Question

Light with a wavelength of$\mathbf{2}\mathbf{.}\mathbf{50}\mathbf{\times }{\mathbf{10}}^{\mathbf{7}} \mathbf{m}$falls on the surface of a piece of chromium in an evacuated glass tube. If the work function of chromium is,$\mathbf{7}\mathbf{.}\mathbf{21}\mathbf{\times }{\mathbf{10}}^{\mathbf{-}\mathbf{19}}\mathbf{J}$ determine

(a) the maximum kinetic energy of the emitted photoelectrons and

(b) the speed of photoelectrons that have this maximum kinetic energy.

Short answer

1. The maximum kinetic energy of the emitted electrons is $7.4\times {10}^{-20}J$.
2. The speed of the ejected photoelectrons is $4.0\times {10}^{5}m{s}^{-1}$.

Step-by-step solution

Kinetic energy

It is the energy required by the body for its motion. It is defined as the energy desired for a body of a given mass to accelerate from interruption to its definite velocity.

Calculation

a.

The wavelength and energy of light are related by the formula as:

$E=\frac{hc}{\lambda }$

*h is Planck’s constant, i.e.,$6.625\times {10}^{-34}Js$.
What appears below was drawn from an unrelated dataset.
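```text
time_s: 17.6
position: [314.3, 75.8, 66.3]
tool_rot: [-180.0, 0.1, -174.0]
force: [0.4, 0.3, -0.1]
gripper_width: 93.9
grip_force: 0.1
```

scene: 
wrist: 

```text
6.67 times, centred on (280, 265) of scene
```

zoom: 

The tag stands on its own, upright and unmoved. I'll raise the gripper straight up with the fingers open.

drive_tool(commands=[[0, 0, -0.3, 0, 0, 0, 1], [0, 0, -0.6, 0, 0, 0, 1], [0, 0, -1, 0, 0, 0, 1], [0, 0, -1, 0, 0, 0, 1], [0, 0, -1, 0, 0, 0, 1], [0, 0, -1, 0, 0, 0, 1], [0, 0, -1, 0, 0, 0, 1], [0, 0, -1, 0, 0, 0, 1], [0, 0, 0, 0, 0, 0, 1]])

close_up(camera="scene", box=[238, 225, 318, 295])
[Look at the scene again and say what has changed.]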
*c is the velocity of light, i.e.,$3\times {10}^8 m{s}^{-1}$.

* E is the energy of the light.

The kinetic energy of the ejected electrons during photoelectric emission is given by the formula as:

$\frac{1}{2}m{v}^2=\frac{hc}{\lambda }-\Phi$

*$\Phi$is the work function, i.e.,$7.21\times {10}^{-19}J$.

The kinetic energy of the ejected electrons are calculated by substituting in the above equation as:

$\begin{array}{rcl}\frac{1}{2}m{v}^2& =& \frac{hc}{\lambda }-\Phi \\ & =& \frac{6.625\times {10}^{-34}Js\times 3\times {10}^8 m{s}^{-1}}{2.50\times {10}^{-7}m}-7.21\times {10}^{-19}J\\ & =& 7.95\times {10}^{-19}J-7.21\times {10}^{-19}J\\ & =& 7.4\times {10}^{-20}J\end{array}$

Hence, the maximum kinetic energy of the emitted electrons is$7.4\times {10}^{-20}J$.

b.

The speed of the electrons can be calculated by using the kinetic energy formula as:

$E=\frac{1}{2}m{v}^2$

Upon rearranging and substituting the velocity is calculated as:

$v=\sqrt{\frac{2E}{m}}$

*m is the mass of photoelectron, i.e.,$9.1\times {10}^{-31}kg$.

*E is the energy of the emitted photoelectrons, i.e.,$7.4\times {10}^{-20}J$.

*v is the speed of the photoelectrons.

$\begin{array}{rcl}v& =& \sqrt{\frac{2E}{m}}\\ & =& \sqrt{\frac{2\times 7.4\times {10}^{-20}J}{9.1\times {10}^{-31}kg}}\\ & =& 39502m{s}^{-1}\\ & =& 4.0\times {10}^{5}m{s}^{-1}\\ & & \end{array}$

Therefore, the speed of the ejected photoelectrons is $4.0\times {10}^{5}m{s}^{-1}$.